So the
Fed has to throw incredible amounts of cash at it in order to stimulate
anything. Until recently, interest rates were kept at zero, and yet it hasn’t
resulted in a boom in new hiring. The money has simply fueled another stock
market bubble.
In the
gold space things have been consolidating, but that should change. In the past
week we have seen key developments in Portugal. KWN readers may remember that I
have been warning that Europe was going to be an important place to watch this
summer. We have now seen many members of the Portuguese government resign
because they don’t like the austerity that’s going on.
The
bond rates have also shot-up in Portugal, and some of the other PIIG countries
are starting to see rates climb in sympathy. We also saw another extraordinary
development: A huge amount of money was given to Greece because Greece was
going to go bankrupt yet again over the course of the next several
months.
The
Germans intervened with the European Central Bank and contributed a large chunk
of cash to Greece to make sure they did not default before the upcoming German
elections.
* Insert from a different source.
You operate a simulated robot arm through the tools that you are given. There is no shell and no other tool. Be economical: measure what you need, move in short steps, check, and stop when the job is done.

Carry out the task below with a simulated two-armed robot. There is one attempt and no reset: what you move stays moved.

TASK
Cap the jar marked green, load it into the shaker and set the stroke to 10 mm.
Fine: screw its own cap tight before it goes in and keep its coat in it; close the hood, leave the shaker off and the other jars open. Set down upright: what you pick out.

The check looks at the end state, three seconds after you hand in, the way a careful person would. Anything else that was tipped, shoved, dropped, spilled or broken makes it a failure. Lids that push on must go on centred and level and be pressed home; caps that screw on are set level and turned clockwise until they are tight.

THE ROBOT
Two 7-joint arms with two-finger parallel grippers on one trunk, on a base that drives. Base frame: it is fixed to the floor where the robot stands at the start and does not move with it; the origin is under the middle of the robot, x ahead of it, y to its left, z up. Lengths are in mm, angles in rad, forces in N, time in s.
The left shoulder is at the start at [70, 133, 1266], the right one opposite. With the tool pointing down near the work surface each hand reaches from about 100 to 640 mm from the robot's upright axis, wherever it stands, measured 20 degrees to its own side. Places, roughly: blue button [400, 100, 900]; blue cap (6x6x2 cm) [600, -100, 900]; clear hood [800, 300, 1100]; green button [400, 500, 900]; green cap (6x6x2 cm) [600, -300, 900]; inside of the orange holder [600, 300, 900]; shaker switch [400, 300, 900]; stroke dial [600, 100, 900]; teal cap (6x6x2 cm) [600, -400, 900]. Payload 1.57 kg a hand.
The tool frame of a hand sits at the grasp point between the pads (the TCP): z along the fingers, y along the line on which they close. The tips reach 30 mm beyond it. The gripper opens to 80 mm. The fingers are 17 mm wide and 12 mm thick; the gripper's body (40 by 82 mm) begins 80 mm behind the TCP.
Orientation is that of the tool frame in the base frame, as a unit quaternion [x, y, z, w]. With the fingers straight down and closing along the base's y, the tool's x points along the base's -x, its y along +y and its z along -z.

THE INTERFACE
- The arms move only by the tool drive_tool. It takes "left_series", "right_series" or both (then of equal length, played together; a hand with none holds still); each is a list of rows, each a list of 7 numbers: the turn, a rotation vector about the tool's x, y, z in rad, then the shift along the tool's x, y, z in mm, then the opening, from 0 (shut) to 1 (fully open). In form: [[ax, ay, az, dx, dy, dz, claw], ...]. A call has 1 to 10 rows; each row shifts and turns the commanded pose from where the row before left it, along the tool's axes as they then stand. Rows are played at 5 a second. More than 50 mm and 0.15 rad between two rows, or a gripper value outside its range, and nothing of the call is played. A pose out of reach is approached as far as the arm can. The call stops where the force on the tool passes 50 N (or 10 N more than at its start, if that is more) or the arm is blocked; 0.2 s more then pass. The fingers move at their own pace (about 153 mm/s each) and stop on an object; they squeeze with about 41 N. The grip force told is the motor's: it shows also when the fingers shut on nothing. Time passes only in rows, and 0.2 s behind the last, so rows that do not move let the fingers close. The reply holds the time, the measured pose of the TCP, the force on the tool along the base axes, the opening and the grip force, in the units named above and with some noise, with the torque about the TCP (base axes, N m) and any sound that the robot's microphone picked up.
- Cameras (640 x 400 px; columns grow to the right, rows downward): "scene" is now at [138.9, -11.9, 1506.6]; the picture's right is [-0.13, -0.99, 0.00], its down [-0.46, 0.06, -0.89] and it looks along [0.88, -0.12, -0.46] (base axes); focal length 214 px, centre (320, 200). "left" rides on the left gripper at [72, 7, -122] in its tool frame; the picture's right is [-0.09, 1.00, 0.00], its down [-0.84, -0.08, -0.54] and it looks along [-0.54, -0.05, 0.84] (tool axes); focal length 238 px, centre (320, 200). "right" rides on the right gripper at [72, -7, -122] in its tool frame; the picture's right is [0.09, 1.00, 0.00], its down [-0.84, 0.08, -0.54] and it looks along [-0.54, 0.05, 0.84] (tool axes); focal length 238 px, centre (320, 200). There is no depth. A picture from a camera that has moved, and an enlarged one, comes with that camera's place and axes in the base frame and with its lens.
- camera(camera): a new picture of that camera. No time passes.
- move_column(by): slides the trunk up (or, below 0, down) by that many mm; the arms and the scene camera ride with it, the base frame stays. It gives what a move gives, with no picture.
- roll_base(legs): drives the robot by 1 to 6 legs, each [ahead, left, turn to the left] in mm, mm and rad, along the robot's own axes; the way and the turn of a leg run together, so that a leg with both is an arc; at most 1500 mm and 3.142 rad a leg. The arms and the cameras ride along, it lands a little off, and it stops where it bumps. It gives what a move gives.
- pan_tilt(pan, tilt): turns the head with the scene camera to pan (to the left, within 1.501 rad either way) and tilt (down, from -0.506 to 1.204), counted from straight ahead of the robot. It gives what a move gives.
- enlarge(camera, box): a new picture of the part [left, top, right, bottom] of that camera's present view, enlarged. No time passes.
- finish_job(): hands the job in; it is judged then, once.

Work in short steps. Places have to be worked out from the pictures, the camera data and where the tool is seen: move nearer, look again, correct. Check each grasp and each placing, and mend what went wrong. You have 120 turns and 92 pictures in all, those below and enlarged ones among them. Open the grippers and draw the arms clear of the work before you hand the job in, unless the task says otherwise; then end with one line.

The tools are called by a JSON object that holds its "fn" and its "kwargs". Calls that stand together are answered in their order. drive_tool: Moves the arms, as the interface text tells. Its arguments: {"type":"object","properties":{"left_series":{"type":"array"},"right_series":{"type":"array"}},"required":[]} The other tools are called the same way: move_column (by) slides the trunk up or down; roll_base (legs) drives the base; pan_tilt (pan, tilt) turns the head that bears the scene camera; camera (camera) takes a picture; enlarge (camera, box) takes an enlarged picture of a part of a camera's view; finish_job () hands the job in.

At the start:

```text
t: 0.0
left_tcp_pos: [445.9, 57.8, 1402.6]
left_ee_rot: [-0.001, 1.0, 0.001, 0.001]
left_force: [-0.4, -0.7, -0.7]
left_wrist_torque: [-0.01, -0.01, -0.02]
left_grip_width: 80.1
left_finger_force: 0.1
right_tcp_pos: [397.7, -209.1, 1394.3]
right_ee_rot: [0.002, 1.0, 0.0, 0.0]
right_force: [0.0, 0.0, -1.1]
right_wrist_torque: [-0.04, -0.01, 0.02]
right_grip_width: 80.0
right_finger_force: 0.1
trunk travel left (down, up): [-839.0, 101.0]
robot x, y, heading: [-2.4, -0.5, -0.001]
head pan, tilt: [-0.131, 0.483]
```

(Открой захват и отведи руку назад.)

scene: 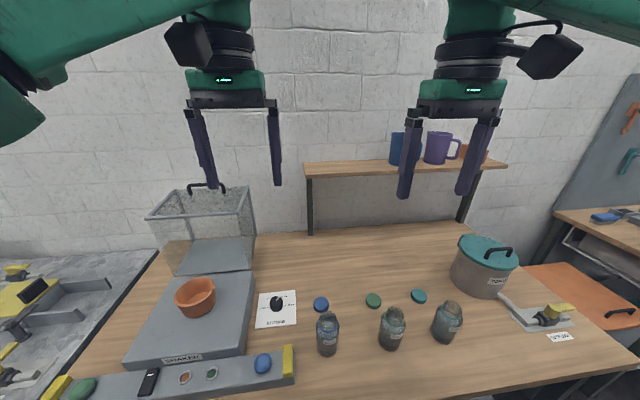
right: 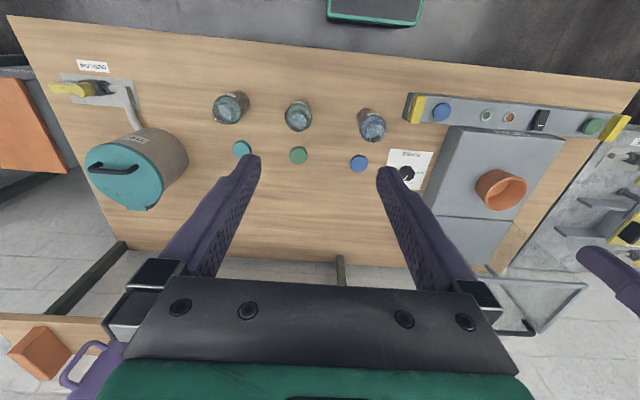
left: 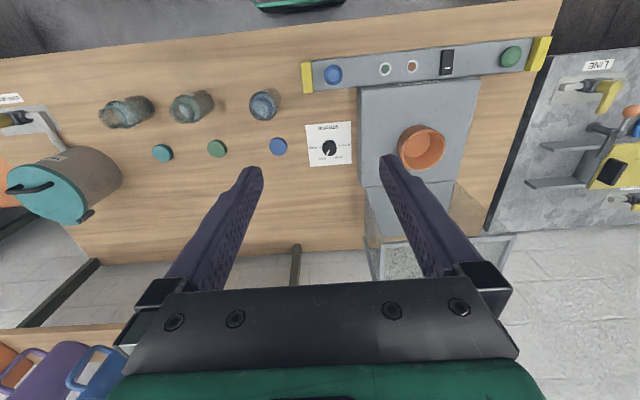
So Angela Merkel is trying to avoid election problems, even though
this issue has haunted her all along. The bottom line is the Germans are not
happy with bailing out the southern European countries. For that matter,
neither are the Finnish, Austrians, or any of the northern bloc of
countries.”
Barron
also added: “Gold and
silver have moved off the lows. Gold, for example, is still over $50 off its
recent lows. As we move back into the bullish phase of the gold market, gold
will continue to climb ‘A wall of worry,’ which is how it has advanced for the
past 12 years.
Confidence will only be rebuilt after gold solidly
advances back above the $1,600 level. If there is no faith in the euro over the
course of the summer that will only help gold. Also, continued QE by the Fed
will only lead to greater levels of inflation, and at the end of the day that
will also be extremely constructive for gold.”